PRETEND IT’S A POOL
ArtVernissage: 20/06/2025 à 19:00
Du 21/06/2025 à 12:00 jusqu'au 20/09/2025 à 19:00
Chaque Mardi, Mercredi, Jeudi, Vendredi et Samedi jusqu'au 20 septembre 2025
An installation by Nathalie Harb in collaboration with Joseph Kai and Lea Kayrouz
June–September 2025
A kit of found and crafted objects unfolds across Beirut Art Center’s rooftop, forming a constellation of improvised micro-architectures that blur the line between function and fantasy. These structures recall the resourcefulness of makeshift appropriations, gestures of adaptation and desire that have long animated Beirut’s urban landscape. Shaped by what is available, and by what might be needed in the future, the kit proposes a space of pleasure-resistance: a scenography of possible worlds, elusive uses, and ephemeral joy.
Here, we stage intimacy and improvisation. A tent becomes a sofa, a pool, an observatory. The rooftop transforms into a terrain for lounging, reflecting, screening, gathering. It gestures toward the sea, always near, always unreachable, while fig trees and wild herbs stand as quiet witnesses to a beach imagined.
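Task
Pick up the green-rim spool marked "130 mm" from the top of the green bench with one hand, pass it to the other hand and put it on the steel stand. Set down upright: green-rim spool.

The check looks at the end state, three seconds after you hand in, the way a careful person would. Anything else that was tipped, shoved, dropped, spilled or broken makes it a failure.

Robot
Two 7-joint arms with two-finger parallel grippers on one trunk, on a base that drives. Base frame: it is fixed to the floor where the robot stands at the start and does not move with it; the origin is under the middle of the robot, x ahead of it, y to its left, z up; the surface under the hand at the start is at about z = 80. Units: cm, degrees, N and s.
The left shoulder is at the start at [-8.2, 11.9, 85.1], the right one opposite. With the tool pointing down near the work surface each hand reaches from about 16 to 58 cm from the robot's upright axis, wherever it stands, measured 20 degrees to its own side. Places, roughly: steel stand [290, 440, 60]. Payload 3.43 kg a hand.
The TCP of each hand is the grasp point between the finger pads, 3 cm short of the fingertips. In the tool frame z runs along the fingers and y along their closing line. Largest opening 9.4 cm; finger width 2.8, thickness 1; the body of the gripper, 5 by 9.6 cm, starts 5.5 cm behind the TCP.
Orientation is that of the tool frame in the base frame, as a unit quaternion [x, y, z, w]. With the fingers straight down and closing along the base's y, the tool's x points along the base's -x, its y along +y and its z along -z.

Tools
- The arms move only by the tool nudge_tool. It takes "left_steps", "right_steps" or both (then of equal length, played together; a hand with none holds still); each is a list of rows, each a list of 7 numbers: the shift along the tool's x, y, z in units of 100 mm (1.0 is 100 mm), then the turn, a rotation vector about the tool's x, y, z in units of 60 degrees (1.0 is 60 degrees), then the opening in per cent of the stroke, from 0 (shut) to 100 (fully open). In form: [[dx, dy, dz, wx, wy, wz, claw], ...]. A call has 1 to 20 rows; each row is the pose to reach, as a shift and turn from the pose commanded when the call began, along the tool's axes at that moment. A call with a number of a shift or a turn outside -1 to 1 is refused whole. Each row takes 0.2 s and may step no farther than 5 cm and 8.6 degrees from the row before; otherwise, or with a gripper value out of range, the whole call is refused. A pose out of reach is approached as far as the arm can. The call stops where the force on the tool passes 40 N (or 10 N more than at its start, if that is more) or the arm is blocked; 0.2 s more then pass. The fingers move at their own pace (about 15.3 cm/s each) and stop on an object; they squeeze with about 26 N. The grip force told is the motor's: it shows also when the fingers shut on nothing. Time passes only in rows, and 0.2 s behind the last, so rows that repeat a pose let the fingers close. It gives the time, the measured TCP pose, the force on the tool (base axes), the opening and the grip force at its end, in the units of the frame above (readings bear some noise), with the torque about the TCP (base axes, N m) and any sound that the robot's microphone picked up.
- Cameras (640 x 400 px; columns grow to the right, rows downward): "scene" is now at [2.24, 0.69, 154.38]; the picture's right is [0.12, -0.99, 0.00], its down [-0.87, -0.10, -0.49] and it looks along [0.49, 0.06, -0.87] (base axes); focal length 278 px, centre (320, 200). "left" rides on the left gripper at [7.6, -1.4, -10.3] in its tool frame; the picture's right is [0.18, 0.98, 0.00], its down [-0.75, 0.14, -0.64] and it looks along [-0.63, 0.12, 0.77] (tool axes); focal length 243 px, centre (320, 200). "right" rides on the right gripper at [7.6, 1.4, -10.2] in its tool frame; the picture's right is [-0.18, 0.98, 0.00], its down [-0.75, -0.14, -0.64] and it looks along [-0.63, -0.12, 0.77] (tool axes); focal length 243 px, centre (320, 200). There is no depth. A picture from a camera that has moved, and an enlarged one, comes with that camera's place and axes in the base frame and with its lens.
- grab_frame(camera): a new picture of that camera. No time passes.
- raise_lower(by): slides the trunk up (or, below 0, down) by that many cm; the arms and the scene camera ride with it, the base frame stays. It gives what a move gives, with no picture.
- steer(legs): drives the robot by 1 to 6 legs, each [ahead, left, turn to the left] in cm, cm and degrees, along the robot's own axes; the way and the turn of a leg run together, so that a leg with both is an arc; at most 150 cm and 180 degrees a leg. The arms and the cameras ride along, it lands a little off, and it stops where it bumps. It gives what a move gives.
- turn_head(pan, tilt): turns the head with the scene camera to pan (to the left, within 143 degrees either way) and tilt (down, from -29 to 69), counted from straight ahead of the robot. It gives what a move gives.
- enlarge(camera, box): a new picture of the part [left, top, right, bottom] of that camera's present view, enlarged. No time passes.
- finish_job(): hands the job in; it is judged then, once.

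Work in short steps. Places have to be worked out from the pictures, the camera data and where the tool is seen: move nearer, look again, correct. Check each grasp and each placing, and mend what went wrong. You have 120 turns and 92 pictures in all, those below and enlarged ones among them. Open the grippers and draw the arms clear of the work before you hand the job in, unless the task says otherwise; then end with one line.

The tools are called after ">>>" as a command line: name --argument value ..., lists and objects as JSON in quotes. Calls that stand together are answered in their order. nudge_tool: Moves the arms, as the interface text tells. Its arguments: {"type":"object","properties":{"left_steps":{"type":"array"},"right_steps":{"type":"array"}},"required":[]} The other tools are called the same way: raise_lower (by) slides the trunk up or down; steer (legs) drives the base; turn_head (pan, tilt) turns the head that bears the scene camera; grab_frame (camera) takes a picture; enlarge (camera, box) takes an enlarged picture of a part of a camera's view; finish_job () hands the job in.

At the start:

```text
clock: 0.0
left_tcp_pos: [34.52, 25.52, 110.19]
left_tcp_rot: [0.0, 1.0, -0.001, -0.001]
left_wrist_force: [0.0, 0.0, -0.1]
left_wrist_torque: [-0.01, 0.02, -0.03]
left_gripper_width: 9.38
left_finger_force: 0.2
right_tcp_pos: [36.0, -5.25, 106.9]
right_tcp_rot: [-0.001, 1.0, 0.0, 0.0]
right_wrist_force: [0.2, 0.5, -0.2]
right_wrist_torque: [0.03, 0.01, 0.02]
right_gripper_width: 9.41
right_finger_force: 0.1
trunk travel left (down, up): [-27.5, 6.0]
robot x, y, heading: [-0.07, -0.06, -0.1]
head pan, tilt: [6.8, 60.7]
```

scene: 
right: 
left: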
This project is a love letter to Beirut. It emerges from a deep, bodily relationship with the city, its rhythms, ruptures, scars and reinventions. Inspired by a time when rooftops, barren gardens, and derelict flats offered shelter for love and dreaming, this kit invites visitors to rediscover the city through acts of play and tenderness. Here, make-believe becomes a means to rehearse another reality. We invite you to pretend: pretend it’s a pool, pretend you can see the sea, pretend the air is soft, that time is slow.
In a city that demands constant alertness, claiming leisure becomes an act of defiance. The rooftop becomes a choreographed commons, where performance and repose are one and the same.
Commissioned by Beirut Art Center, this project brings together artist Nathalie Harb in collaboration with comic author and artist Joseph Kai and architect and researcher Lea Kayrouz, with contributions from Wood Factory craftsmen, Loft Atelier tailors, Rakha Textiles, and Tinol. Harb’s muItidisciplinary practice, centered on well-being, spatial justice, and rethinking public space, guides this project through a deep attentiveness to the context, collaboration, and subtle needs and nuances of the body in public space. Together with her collaborators, Harb proposes alternative ways of being together, spaces that offer rest without retreat, intimacy without enclosure, and the possibility of belonging within a fragmented cityscape.
Pretend It’s a Pool is scenography as an essential kit, an homage to the city, and an open-ended proposal. A public space suspended between past and possibility, memory and invention. A place to pause, to imagine, to fall in love again.